▶ [BRIEF] Everything in the data should be repeated exactly, save for the images.

▶ [SUPPLIED MATERIAL]

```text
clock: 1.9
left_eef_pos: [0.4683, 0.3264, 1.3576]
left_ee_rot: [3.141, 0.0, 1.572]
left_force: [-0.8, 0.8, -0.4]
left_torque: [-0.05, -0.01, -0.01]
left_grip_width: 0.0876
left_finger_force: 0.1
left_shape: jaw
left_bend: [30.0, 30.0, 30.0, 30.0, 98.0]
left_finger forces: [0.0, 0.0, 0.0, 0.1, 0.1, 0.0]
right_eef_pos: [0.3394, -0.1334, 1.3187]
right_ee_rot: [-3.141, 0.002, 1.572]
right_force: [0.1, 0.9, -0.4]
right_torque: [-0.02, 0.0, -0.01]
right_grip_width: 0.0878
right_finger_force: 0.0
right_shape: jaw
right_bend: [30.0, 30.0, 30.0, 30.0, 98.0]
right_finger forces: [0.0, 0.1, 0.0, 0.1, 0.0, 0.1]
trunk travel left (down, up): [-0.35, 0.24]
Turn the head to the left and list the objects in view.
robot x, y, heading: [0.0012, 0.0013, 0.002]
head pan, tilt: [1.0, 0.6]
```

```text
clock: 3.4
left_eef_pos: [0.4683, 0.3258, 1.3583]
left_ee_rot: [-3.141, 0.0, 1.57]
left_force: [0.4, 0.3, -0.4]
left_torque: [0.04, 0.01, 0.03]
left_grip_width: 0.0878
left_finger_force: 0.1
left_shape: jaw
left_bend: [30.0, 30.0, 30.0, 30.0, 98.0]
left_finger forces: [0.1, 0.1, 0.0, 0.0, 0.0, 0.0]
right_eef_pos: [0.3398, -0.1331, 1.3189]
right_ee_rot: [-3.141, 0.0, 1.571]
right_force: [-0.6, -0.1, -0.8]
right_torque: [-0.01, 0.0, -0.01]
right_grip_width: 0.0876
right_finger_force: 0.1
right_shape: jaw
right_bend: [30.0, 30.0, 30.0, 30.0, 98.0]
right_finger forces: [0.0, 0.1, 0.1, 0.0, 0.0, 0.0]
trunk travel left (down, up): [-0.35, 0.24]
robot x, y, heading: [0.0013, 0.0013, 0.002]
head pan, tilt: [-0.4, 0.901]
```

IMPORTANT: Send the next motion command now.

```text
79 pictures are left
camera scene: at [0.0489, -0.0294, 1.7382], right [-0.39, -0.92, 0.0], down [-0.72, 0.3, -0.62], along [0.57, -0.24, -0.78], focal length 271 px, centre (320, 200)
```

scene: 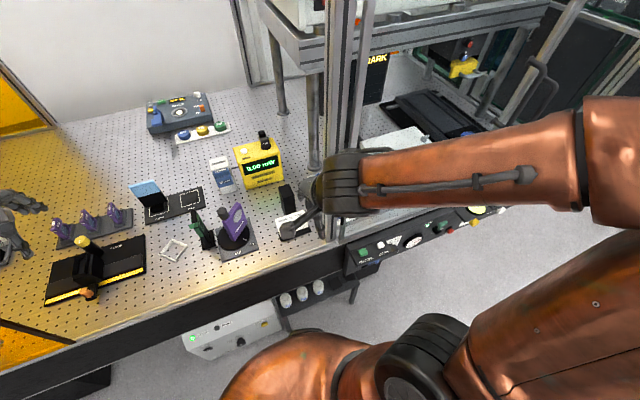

▶ [THE COMPLETED TASK]
```text
clock: 1.9
left_eef_pos: [0.4683, 0.3264, 1.3576]
left_ee_rot: [3.141, 0.0, 1.572]
left_force: [-0.8, 0.8, -0.4]
left_torque: [-0.05, -0.01, -0.01]
left_grip_width: 0.0876
left_finger_force: 0.1
left_shape: jaw
left_bend: [30.0, 30.0, 30.0, 30.0, 98.0]
left_finger forces: [0.0, 0.0, 0.0, 0.1, 0.1, 0.0]
right_eef_pos: [0.3394, -0.1334, 1.3187]
right_ee_rot: [-3.141, 0.002, 1.572]
right_force: [0.1, 0.9, -0.4]
right_torque: [-0.02, 0.0, -0.01]
right_grip_width: 0.0878
right_finger_force: 0.0
right_shape: jaw
right_bend: [30.0, 30.0, 30.0, 30.0, 98.0]
right_finger forces: [0.0, 0.1, 0.0, 0.1, 0.0, 0.1]
trunk travel left (down, up): [-0.35, 0.24]
Turn the head to the left and list the objects in view.
robot x, y, heading: [0.0012, 0.0013, 0.002]
head pan, tilt: [1.0, 0.6]
```

```text
clock: 3.4
left_eef_pos: [0.4683, 0.3258, 1.3583]
left_ee_rot: [-3.141, 0.0, 1.57]
left_force: [0.4, 0.3, -0.4]
left_torque: [0.04, 0.01, 0.03]
left_grip_width: 0.0878
left_finger_force: 0.1
left_shape: jaw
left_bend: [30.0, 30.0, 30.0, 30.0, 98.0]
left_finger forces: [0.1, 0.1, 0.0, 0.0, 0.0, 0.0]
right_eef_pos: [0.3398, -0.1331, 1.3189]
right_ee_rot: [-3.141, 0.0, 1.571]
right_force: [-0.6, -0.1, -0.8]
right_torque: [-0.01, 0.0, -0.01]
right_grip_width: 0.0876
right_finger_force: 0.1
right_shape: jaw
right_bend: [30.0, 30.0, 30.0, 30.0, 98.0]
right_finger forces: [0.0, 0.1, 0.1, 0.0, 0.0, 0.0]
trunk travel left (down, up): [-0.35, 0.24]
robot x, y, heading: [0.0013, 0.0013, 0.002]
head pan, tilt: [-0.4, 0.901]
```

IMPORTANT: Send the next motion command now.

```text
79 pictures are left
camera scene: at [0.0489, -0.0294, 1.7382], right [-0.39, -0.92, 0.0], down [-0.72, 0.3, -0.62], along [0.57, -0.24, -0.78], focal length 271 px, centre (320, 200)
```

scene: 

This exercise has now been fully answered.